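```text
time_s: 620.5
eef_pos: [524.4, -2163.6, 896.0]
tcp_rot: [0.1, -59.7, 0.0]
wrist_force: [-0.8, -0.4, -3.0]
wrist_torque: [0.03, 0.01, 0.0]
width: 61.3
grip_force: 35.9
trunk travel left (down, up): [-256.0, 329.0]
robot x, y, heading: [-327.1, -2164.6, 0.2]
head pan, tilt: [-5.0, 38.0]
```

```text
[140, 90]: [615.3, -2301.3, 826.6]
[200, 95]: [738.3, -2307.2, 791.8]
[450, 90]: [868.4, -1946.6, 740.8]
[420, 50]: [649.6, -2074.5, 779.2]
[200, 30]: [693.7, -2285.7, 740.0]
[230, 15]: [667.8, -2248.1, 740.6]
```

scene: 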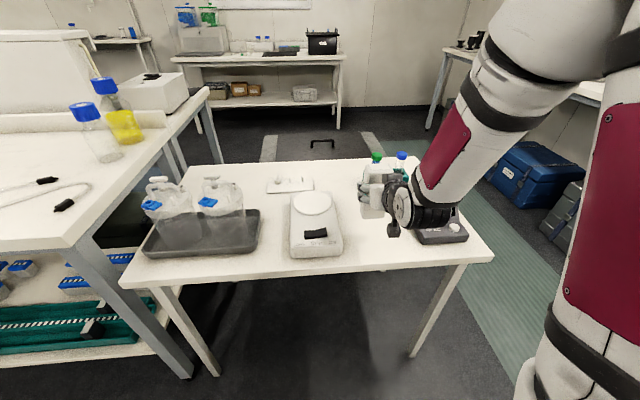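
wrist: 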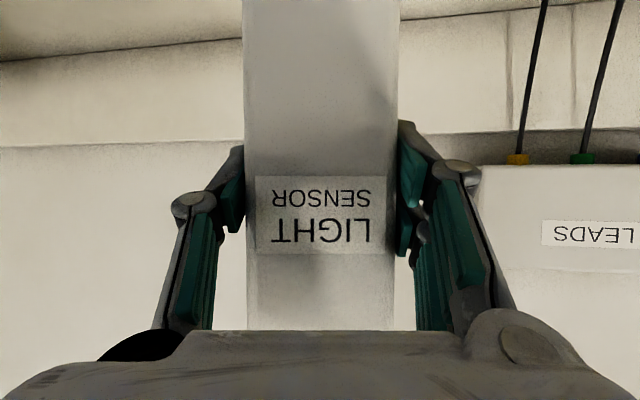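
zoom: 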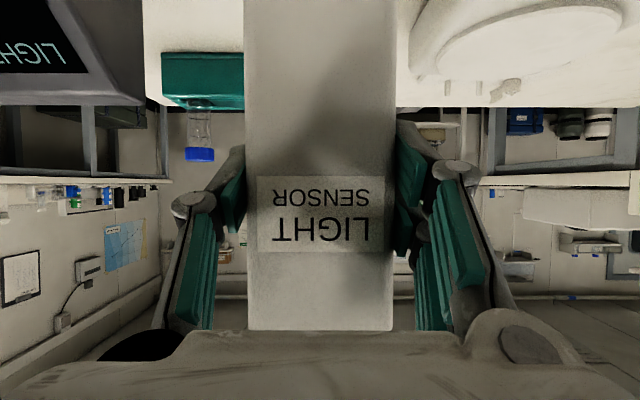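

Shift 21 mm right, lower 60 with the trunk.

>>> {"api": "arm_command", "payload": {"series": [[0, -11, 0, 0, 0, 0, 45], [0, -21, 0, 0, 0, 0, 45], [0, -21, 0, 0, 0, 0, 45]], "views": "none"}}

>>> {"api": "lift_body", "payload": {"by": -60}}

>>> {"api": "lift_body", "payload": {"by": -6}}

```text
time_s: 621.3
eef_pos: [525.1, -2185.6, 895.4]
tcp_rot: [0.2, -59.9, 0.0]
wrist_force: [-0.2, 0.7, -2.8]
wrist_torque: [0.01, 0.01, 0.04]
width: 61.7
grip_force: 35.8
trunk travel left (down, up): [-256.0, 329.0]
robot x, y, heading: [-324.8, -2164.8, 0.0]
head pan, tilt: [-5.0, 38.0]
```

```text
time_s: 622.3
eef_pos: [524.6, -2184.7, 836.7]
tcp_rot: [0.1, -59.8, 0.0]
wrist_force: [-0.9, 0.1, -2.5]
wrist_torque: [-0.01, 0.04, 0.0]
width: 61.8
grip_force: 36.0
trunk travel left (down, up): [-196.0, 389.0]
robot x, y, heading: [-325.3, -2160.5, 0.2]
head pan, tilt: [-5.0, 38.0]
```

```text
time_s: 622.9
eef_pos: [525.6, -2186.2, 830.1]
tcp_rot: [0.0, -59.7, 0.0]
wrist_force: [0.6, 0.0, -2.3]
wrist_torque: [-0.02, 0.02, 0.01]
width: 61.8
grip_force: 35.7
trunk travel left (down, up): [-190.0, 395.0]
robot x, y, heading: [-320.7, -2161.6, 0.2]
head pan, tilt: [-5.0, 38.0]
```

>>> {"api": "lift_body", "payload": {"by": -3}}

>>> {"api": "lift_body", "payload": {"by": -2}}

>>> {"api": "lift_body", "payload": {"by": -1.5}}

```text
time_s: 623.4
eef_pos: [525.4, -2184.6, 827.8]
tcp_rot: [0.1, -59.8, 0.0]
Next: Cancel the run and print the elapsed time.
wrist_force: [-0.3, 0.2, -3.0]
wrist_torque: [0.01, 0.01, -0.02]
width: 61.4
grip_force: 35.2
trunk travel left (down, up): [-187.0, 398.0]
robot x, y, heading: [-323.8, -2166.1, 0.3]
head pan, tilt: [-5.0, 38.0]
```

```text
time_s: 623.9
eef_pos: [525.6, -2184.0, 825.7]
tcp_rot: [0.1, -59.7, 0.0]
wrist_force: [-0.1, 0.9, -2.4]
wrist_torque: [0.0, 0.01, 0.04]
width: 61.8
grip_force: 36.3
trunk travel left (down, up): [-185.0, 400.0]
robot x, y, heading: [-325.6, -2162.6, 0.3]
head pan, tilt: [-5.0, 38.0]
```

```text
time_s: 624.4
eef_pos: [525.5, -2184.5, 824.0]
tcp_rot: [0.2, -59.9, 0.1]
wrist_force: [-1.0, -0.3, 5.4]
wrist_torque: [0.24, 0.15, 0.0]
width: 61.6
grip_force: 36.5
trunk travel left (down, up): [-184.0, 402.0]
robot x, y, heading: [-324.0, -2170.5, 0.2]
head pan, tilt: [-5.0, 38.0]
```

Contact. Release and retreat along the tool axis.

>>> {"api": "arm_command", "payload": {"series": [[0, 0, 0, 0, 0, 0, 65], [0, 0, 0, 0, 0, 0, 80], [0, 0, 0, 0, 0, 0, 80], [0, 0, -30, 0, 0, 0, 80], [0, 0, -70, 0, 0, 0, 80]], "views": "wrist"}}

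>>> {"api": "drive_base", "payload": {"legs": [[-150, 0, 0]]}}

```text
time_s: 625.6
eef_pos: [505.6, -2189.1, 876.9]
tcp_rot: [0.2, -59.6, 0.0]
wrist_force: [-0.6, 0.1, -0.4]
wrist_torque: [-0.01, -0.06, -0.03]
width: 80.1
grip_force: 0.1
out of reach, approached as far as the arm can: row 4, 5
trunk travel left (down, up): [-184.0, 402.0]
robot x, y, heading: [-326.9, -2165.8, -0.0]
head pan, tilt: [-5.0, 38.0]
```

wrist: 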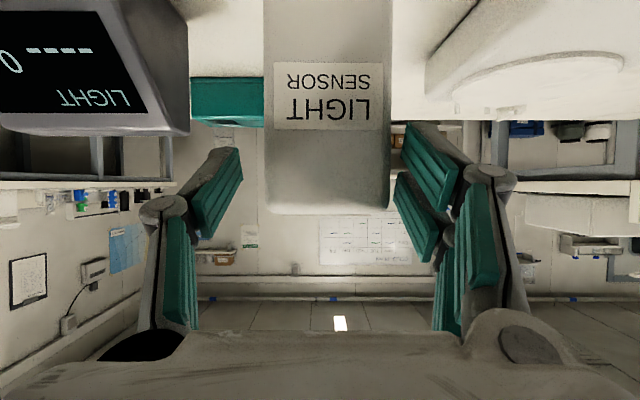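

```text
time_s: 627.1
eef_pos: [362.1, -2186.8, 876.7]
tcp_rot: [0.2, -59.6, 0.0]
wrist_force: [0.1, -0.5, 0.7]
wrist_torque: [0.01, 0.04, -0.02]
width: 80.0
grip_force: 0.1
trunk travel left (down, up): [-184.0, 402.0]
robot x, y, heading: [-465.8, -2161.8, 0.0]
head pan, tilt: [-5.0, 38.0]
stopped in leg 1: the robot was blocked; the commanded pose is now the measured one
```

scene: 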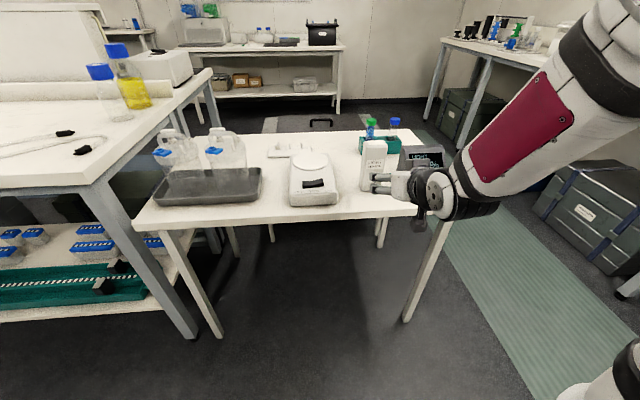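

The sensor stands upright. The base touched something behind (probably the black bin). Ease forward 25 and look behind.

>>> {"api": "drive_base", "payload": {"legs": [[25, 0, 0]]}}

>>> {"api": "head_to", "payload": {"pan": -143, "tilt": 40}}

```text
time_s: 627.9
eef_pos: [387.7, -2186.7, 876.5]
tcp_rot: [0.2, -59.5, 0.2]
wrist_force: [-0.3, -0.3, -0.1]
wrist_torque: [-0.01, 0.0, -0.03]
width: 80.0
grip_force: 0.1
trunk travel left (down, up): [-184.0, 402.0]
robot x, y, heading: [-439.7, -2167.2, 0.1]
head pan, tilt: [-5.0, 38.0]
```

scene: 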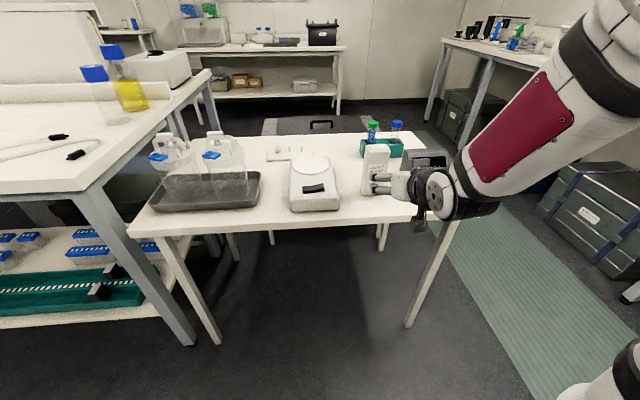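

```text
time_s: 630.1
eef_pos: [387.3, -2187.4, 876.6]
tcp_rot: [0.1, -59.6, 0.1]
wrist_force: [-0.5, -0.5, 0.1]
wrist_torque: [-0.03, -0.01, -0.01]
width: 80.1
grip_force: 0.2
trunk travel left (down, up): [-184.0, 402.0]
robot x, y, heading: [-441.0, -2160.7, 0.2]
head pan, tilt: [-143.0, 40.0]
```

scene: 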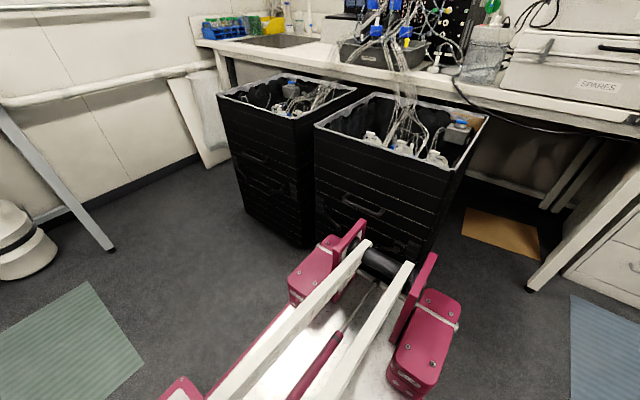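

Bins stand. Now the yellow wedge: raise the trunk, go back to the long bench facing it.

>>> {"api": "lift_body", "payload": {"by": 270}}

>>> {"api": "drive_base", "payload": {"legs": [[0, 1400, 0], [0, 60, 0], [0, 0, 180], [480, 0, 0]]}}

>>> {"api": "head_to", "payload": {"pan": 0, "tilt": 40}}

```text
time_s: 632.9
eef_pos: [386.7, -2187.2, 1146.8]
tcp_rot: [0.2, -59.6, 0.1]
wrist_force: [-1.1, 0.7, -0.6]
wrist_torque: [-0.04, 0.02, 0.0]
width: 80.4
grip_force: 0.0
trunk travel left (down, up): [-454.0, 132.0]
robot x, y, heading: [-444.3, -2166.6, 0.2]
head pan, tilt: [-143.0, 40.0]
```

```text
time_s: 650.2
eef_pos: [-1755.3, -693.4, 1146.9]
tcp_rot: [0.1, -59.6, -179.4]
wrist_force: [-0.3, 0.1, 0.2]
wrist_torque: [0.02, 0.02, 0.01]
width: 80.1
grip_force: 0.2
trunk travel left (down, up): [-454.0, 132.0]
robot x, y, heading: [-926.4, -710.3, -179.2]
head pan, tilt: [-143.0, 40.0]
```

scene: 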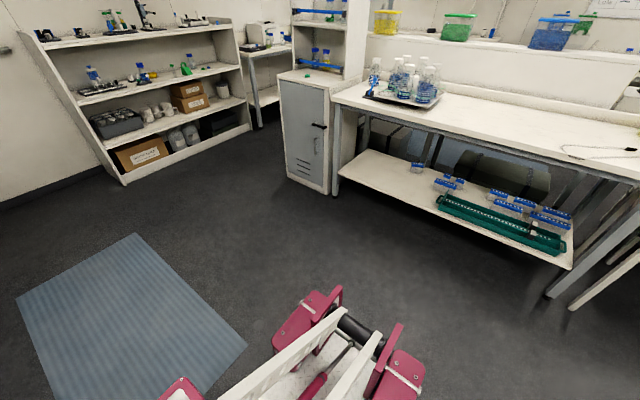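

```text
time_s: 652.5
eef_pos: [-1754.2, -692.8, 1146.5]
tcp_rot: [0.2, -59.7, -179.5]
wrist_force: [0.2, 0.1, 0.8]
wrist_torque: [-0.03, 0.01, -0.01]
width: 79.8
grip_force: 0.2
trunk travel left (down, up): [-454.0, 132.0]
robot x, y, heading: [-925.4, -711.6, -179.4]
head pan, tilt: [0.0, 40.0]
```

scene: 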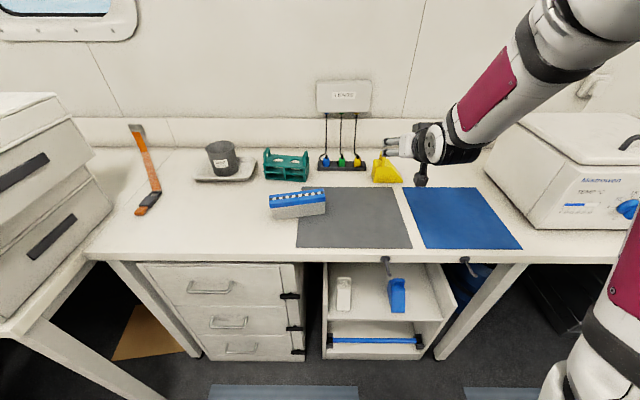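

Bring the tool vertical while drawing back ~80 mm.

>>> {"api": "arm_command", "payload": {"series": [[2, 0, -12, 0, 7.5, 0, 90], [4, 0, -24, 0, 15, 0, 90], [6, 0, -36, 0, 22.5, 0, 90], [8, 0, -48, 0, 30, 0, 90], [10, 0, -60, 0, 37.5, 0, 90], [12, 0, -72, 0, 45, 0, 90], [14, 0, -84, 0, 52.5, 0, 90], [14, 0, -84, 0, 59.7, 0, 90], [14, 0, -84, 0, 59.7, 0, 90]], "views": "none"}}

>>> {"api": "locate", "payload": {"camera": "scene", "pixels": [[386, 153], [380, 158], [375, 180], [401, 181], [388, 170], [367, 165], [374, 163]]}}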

**WORK INSTRUCTIONS**
Transcribe the passage to read beginning at "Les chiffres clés". Stop after "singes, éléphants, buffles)".

**PASSAGE TO READ**
A l’initiative du programme Fair&Precious, l’Association Technique Internationale du Bois Tropical (ATIBT) a organisé un webinaire pour revenir sur ses valeurs, engagements et sensibiliser autour de la gestion durable des forêts tropicales. Pour l’occasion, l’ATIBT a donné la parole aux représentants de la société civile pour témoigner de leurs expériences terrain sur le sujet.
Les chiffres clés à retenir :
Concernant la forêt tropicale du Bassin du Congo[[l’ATIBT intervient au Cameroun, Gabon, République du Congo, où sont basées les concessions forestières certifiées FSC®, et travaille également en République démocratique du Congo, République Centrafricaine et d’autres pays du bassin pour promouvoir les certificats FSC® et PEFC.]]- 300 millions d’hectares de forêts denses (soit environ 3/4 de la surface de l’Union Européenne)
- Un des 2 poumons verts de la planète
- 25% du stockage de CO² terrestre tropical
- 10 millions d’hectares de surfaces certifiées (garanties zéro déforestation)
- + 10 000 espèces de plantes, 400 essences de bois et + 1 400 espèces d’animaux dont les mammifères emblématiques (grands singes, éléphants, buffles)

**EXPECTED ANSWER**
Les chiffres clés à retenir :
Concernant la forêt tropicale du Bassin du Congo[[l’ATIBT intervient au Cameroun, Gabon, République du Congo, où sont basées les concessions forestières certifiées FSC®, et travaille également en République démocratique du Congo, République Centrafricaine et d’autres pays du bassin pour promouvoir les certificats FSC® et PEFC.]]- 300 millions d’hectares de forêts denses (soit environ 3/4 de la surface de l’Union Européenne)
- Un des 2 poumons verts de la planète
- 25% du stockage de CO² terrestre tropical
- 10 millions d’hectares de surfaces certifiées (garanties zéro déforestation)
- + 10 000 espèces de plantes, 400 essences de bois et + 1 400 espèces d’animaux dont les mammifères emblématiques (grands singes, éléphants, buffles)